Written by Josh Marshall of Talking Points Memo on August 15th.
Cross-posted with permission.
Americans, or at least the commentating classes, are watching aghast as events unfold in Afghanistan. Some are second-guessing the wisdom of withdrawal – after all, how hard is it to maintain a few thousand soldiers there permanently? Others are taking the more comfortable position of saying yes, we had to leave but this just wasn’t the right way. I must be the only person in America who is having exactly the opposite reaction. The more I see the more I’m convinced this was the right decision – both what I see on the ground in Afghanistan and perhaps even more the reaction here in the United States.

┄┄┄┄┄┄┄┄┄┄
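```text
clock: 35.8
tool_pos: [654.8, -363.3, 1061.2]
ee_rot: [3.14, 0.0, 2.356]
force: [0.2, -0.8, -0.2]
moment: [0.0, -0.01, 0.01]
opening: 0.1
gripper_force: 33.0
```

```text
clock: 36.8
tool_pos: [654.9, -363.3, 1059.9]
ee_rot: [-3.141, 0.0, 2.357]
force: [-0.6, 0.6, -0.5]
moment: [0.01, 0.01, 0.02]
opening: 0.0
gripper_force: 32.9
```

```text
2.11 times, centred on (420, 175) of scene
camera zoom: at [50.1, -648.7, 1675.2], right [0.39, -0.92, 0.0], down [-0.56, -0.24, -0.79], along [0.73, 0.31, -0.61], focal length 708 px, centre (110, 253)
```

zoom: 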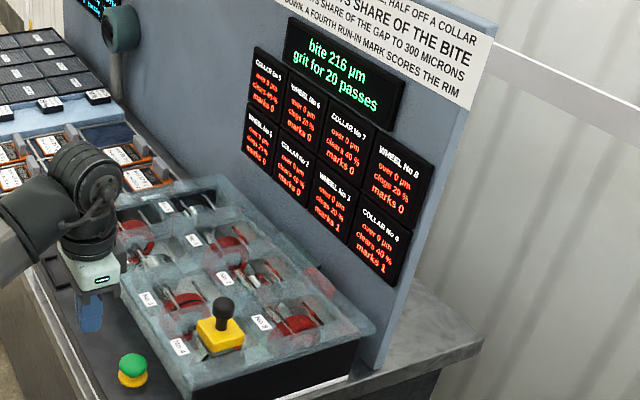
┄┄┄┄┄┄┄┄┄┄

It is crystal clear that the Afghan national army and really the Afghan state was an illusion. It could not survive first contact with a post-US military reality. As is so often the case in life – with bad investments, bad relationships – what we were doing there was staying to delay our reckoning with the consequences of the reality of the situation.
That’s a bad idea.
But as I’ve said in other posts over the last two days, we knew this part. What has been deeply revealing to me is the American response. And here I mean to say the most prominent media and political voices. It’s true this is quicker than I’d figured – not that I’d given the precise timing a lot of thought. And it seems to be quicker than the White House figured. But by a month? Three months? Does that matter? I don’t see why. If anything, given the outcome, quicker is better – since a protracted fall is necessarily a bloodier fall. But what the reaction has demonstrated to me is the sheer depth of denial. The inability to accept the reality of the situation. And thus the excuse making. Sen. Maggie Hassan’s press release below is a painfully good example of that. So is this article by in The Atlantic by George Packer. Virtually everything Richard Engel has been writing on Twitter for the last 24 hours. All so much the cant of empire. But more than this, far more important than this, simply unwise.
For better or worse I am bought into the post-World War II American project. This makes me much more conventional in my thinking about foreign policy and national security than a significant percentage of TPM Readers. I note this here because I don’t come to any of this with the assumption that it’s none of our business or that we’re a malign force in the world. I’m bought in. Indeed, my instinctive caution probably would have made me hesitate to make this unilateral move. You can always kick the can a bit further down the road.
The perpetual effort to stand up an Afghan government that could exist on its own did not work. That doesn’t mean the decision to topple the Taliban government in 2001 was a mistake. But that was twenty years ago. We are living in a dramatically different world today. We have been in a perpetual occupation in pursuit of no clear national security interest of the United States. At a certain point you have to realize that and act accordingly. I find convincing this suggestion that Biden refused a more phased or circumstances-based withdrawal precisely because he had seen up close how Barack Obama had been rolled by the Pentagon a decade ago.
In 122 AD the Emperor Hadrian built what history knows as “Hadrian’s Wall,” which bisects Britain. You can still see it today. It marked the northernmost boundary of the Roman Empire. On this side Rome; on that side the tribes of Caledonia. Some twenty years later in 142 AD the Emperor Antoninus Pius, frustrated with the marauding and managing the tribes north of wall, constructed a new wall roughly one hundred miles further north into what is now Scotland. This was the Antonine Wall. Rome would garrison and pacify the region between the two walls. Twenty years later in 162 AD, the year after Antonius Pius died, the Emperor Marcus Aurelius abandoned the new territory and withdrew back to Hadrian’s Wall. Not everything works.
The intensity of the current handwringing over the fall of Kabul is an almost perfect measure of the denial about the failure of the current mission. Indeed, they are two sides of the same coin. What was keeping us there this long? THIS! Look at it around you today. The collective unwillingness to endure this reality is what has kept the US in the country for at least a decade. Processing ten years of denial in ten hours is rough.
We’ve been in Afghanistan for either ten or twenty years because no one in authority was ready to endure this moment and not look back. I don’t know if Biden will pay a domestic political price for this denouement. But watching it all unfold I’m even more certain he made the right decision than I was a day ago. Does anyone think we’ll look back a year from now and think, wow, I wish we were still garrisoning Afghanistan? I doubt it.
Someone had to make the decision that Bush, Obama and Trump did not and apparently could not. Biden did.